Finalmente arriva in Italia il primo romanzo della duologia che ha consacrato Leigh Bardugo come una delle voci più talentuose e autorevoli della narrativa fantasy. Una serie ambientata in un mondo articolato e straordinario, il GrishaVerse, dove si muovono personaggi sapientemente costruiti e sfaccettati. Una storia avventurosa ricca di colpi di scena che vi mancherà nell’istante stesso in cui avrete letto l’ultima pagina.









Ho trovato questo romanzo davvero particolare, non solo per l’ambientazione, ma anche per la trama, non così scontata come potrebbe apparire a prima vista.





In effetti un lettore pigro potrebbe giudicare questo romanzo banalotto: un ladro, il protagonista Kaz Brekker, viene in un certo senso “ingaggiato” dai piani alti per liberare uno scienziato che conosce gli ingredienti e la preparazione di un potentissimo allucinogeno, che se cade in mani sbagliate rischia di gettare nel caos tutto il regno. Il buon Kaz si accerchia di un nutrito gruppo di scappati di casa e va alla ricerca dello scienziato, tra colpi di scena, azione e un po’ di umorismo.





Può sembrare banalotto, sì, ma proviamo ad addentrarci in Ketterdam…





C’è che Kaz non è solo un ladro senza cuore ma ha un passato oscuro e difficile per un ragazzino, passato crudo che l’ha visto crescere e indurirsi prima del previsto…

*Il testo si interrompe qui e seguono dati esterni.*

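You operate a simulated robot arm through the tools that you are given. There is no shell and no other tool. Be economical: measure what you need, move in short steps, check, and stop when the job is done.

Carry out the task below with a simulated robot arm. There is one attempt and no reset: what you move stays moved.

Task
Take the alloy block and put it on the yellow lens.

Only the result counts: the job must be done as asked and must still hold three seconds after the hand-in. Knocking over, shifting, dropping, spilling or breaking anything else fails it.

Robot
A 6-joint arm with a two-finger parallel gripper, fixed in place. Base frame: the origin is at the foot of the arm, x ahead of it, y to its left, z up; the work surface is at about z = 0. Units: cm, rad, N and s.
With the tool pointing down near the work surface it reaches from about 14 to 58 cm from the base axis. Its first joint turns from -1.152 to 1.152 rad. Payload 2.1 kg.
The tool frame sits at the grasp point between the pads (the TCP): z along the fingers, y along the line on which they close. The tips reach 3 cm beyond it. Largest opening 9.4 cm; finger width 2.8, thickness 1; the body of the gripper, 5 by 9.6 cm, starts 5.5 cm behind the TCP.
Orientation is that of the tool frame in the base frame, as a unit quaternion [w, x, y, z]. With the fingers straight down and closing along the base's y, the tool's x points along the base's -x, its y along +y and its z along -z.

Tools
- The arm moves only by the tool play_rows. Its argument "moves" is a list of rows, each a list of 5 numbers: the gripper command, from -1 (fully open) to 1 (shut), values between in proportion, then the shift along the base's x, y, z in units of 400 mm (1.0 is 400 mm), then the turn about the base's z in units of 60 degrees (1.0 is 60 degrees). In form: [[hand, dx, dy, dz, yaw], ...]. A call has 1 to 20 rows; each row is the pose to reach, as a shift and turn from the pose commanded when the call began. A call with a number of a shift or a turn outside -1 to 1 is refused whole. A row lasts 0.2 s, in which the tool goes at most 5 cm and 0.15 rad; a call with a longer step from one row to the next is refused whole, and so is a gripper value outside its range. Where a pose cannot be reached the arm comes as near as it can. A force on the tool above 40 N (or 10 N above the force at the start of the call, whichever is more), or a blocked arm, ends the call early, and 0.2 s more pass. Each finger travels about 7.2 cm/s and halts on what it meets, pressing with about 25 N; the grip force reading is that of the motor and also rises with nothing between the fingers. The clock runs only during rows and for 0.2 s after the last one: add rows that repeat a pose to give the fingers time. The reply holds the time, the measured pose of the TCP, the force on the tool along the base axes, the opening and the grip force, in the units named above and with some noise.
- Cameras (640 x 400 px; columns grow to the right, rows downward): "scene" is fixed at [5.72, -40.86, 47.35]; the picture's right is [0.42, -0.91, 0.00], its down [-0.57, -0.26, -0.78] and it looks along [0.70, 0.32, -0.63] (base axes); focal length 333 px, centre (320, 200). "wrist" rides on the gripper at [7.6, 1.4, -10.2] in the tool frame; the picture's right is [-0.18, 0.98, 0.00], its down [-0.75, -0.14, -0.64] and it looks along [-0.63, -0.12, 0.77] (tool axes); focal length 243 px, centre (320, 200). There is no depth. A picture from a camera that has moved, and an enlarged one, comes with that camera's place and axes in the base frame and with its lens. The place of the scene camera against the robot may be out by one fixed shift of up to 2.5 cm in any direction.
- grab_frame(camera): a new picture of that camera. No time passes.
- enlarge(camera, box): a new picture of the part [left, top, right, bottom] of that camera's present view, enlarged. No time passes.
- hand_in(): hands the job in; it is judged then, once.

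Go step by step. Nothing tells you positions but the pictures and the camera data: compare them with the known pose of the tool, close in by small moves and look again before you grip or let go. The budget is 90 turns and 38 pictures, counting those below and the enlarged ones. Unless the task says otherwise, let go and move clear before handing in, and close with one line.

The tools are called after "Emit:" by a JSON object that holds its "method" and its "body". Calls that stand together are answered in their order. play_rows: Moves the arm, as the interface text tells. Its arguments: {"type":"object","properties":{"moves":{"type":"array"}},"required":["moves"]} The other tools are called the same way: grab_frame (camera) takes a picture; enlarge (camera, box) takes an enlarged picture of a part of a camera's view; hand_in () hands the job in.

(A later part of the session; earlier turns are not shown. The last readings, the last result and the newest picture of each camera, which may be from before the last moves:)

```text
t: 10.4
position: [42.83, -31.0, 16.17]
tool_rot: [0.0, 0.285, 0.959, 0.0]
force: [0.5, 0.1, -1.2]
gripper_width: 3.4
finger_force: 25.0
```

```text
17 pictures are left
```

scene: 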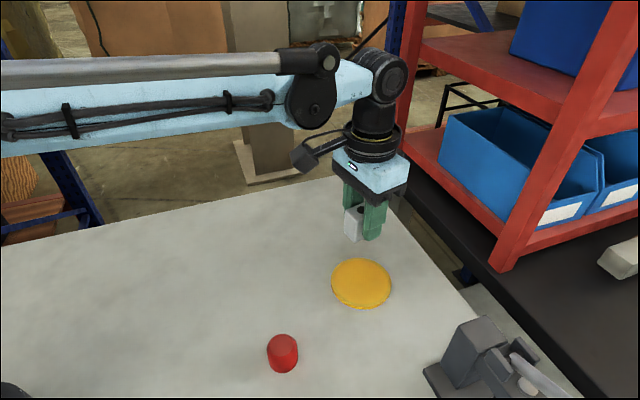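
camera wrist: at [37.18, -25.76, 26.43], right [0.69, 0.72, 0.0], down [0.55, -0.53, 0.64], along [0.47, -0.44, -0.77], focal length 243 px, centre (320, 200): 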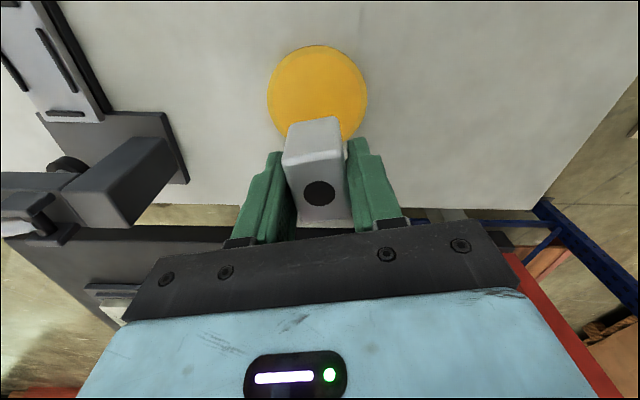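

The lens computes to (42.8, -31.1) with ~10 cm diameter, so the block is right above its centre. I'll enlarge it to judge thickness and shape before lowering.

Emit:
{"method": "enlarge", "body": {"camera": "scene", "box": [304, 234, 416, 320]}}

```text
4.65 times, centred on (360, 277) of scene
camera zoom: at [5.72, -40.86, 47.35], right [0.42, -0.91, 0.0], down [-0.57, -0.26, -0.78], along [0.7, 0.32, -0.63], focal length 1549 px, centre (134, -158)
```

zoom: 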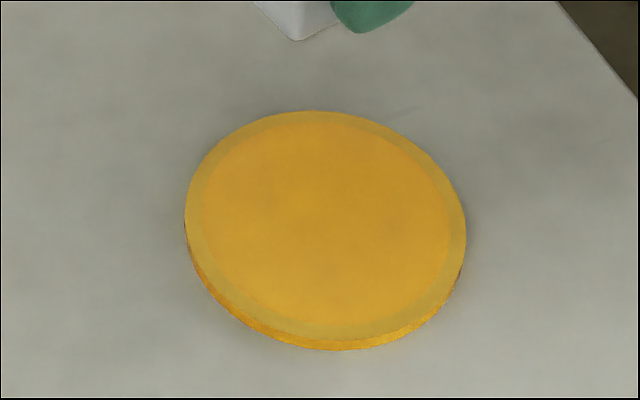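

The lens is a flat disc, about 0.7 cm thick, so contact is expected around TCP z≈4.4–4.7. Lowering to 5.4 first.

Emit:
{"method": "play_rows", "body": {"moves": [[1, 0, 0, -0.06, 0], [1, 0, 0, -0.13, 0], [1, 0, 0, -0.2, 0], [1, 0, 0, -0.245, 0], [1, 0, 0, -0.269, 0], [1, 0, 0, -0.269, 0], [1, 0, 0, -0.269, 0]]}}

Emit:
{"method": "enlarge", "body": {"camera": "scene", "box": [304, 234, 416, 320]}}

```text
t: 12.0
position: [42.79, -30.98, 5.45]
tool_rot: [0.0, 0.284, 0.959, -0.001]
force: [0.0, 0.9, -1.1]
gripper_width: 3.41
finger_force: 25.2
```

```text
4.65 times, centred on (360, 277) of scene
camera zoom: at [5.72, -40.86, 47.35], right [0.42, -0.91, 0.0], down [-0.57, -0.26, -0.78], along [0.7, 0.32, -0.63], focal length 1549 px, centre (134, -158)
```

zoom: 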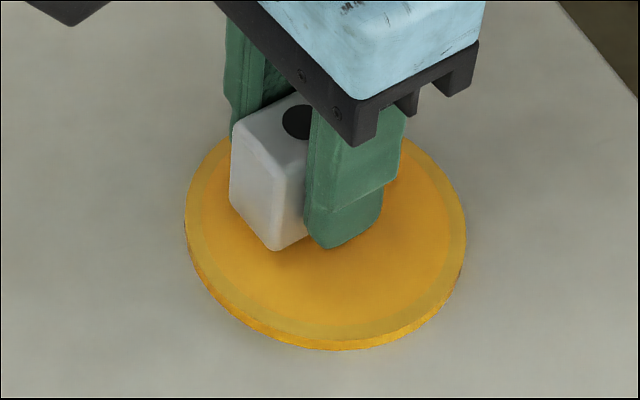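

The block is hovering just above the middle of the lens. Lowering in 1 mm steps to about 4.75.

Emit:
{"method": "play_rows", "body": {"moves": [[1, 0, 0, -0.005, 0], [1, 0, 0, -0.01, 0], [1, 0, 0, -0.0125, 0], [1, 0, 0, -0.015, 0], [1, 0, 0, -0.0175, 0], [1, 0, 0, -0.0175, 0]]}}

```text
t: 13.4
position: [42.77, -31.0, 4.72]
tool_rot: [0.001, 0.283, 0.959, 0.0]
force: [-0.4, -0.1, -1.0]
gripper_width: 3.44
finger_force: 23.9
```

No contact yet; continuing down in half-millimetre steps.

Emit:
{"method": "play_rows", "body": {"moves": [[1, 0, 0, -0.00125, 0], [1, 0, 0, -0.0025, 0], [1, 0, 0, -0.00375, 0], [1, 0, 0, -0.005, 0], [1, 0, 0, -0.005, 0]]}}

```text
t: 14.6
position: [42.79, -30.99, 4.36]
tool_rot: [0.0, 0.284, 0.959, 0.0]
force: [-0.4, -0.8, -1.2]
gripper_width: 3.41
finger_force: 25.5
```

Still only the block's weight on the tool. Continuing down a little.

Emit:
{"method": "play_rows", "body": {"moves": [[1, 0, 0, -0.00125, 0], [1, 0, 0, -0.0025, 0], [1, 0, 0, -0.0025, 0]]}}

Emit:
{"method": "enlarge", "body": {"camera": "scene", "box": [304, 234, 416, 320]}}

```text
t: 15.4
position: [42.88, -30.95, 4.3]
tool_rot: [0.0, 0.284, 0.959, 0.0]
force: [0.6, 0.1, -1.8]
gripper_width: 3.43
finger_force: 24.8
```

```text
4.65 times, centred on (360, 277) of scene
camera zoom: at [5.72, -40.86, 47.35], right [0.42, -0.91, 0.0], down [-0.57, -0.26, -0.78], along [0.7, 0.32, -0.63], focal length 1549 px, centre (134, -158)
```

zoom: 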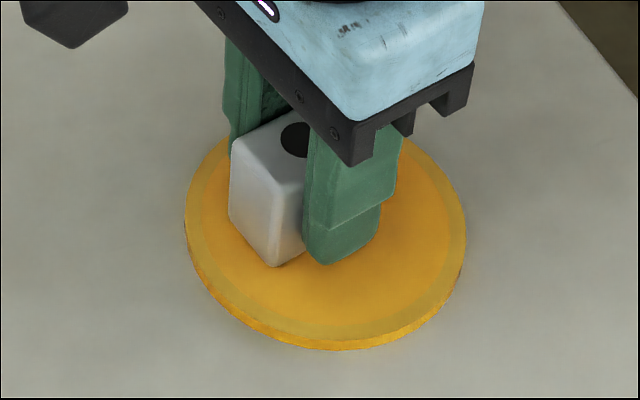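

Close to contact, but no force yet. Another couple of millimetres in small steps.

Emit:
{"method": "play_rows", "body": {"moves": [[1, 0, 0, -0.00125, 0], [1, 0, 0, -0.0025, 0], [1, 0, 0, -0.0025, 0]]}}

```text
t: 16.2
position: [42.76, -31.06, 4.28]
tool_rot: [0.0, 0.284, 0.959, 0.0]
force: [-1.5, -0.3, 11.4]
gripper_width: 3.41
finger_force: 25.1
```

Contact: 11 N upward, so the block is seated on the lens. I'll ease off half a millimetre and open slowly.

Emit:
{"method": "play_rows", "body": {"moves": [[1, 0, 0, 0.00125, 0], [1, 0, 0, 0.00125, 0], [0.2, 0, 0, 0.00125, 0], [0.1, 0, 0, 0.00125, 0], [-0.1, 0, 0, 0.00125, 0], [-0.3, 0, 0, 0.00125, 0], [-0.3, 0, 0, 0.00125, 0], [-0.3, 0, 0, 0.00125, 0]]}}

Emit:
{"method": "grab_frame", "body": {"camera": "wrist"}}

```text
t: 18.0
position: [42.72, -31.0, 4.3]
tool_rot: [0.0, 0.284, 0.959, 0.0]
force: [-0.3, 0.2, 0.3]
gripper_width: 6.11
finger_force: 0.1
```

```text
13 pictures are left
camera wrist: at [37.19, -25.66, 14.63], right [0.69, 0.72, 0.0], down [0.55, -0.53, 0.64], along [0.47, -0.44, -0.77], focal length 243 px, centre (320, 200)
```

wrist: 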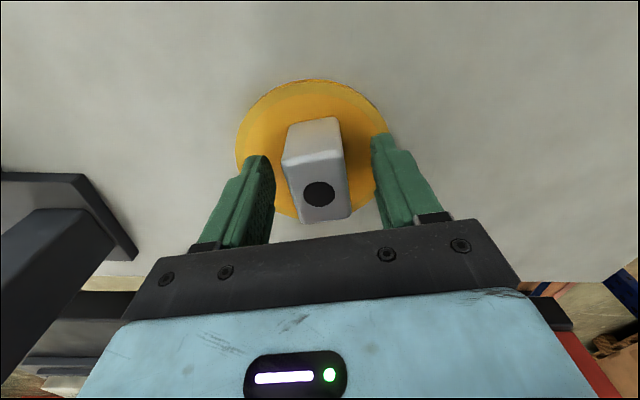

C’è che Inej non è solo lo Spettro ma una giovane con una grande forza di volontà e voglia di riscatto…





Ci sono Nina e Matthias, tanto vicini quanto lontani, lei una Grisha (un essere dotato di poteri paranormali) e lui un druskëlle, un cacciatore di Grisha, ma il Fato vuole che non si possano separare…





E c’è pure Jesper, incallito giocatore d’azzardo ma che nasconde qualcosa a tutti, perfino a se stesso…





“Sei di Corvi” non è solo un romanzo fantasy; è soprattutto la storia di ragazzi giovanissimi cresciuti troppo presto e alle prese con qualcosa di più grande di loro (e non è il Destino, badate bene!).





Qualcosa che, nascosto, muove i loro fili come ballerine di cartapesta. E lo scopriranno solamente alla fine, quando sarà troppo tardi.





È un po’ la storia di tutti noi: spesso vogliamo emergere dalla melassa che ci incatena a una vita da formiche, ma senza la forza d’animo necessaria continueremo a correre in fila le une con le altre. Ci vogliono coraggio, astuzia, e un pizzico di fortuna; e non è detto che ci andrà bene comunque.





“Sei di Corvi” è quindi molto più che un semplice romanzo fantasy o l’avventura di cinque reietti.





O, per meglio dire: è l’avventura di cinque reietti che hanno deciso di voler contare qualcosa e di riemergere dai bassifondi di una vita fastosa, forse sì, ma mediocre nell’anima.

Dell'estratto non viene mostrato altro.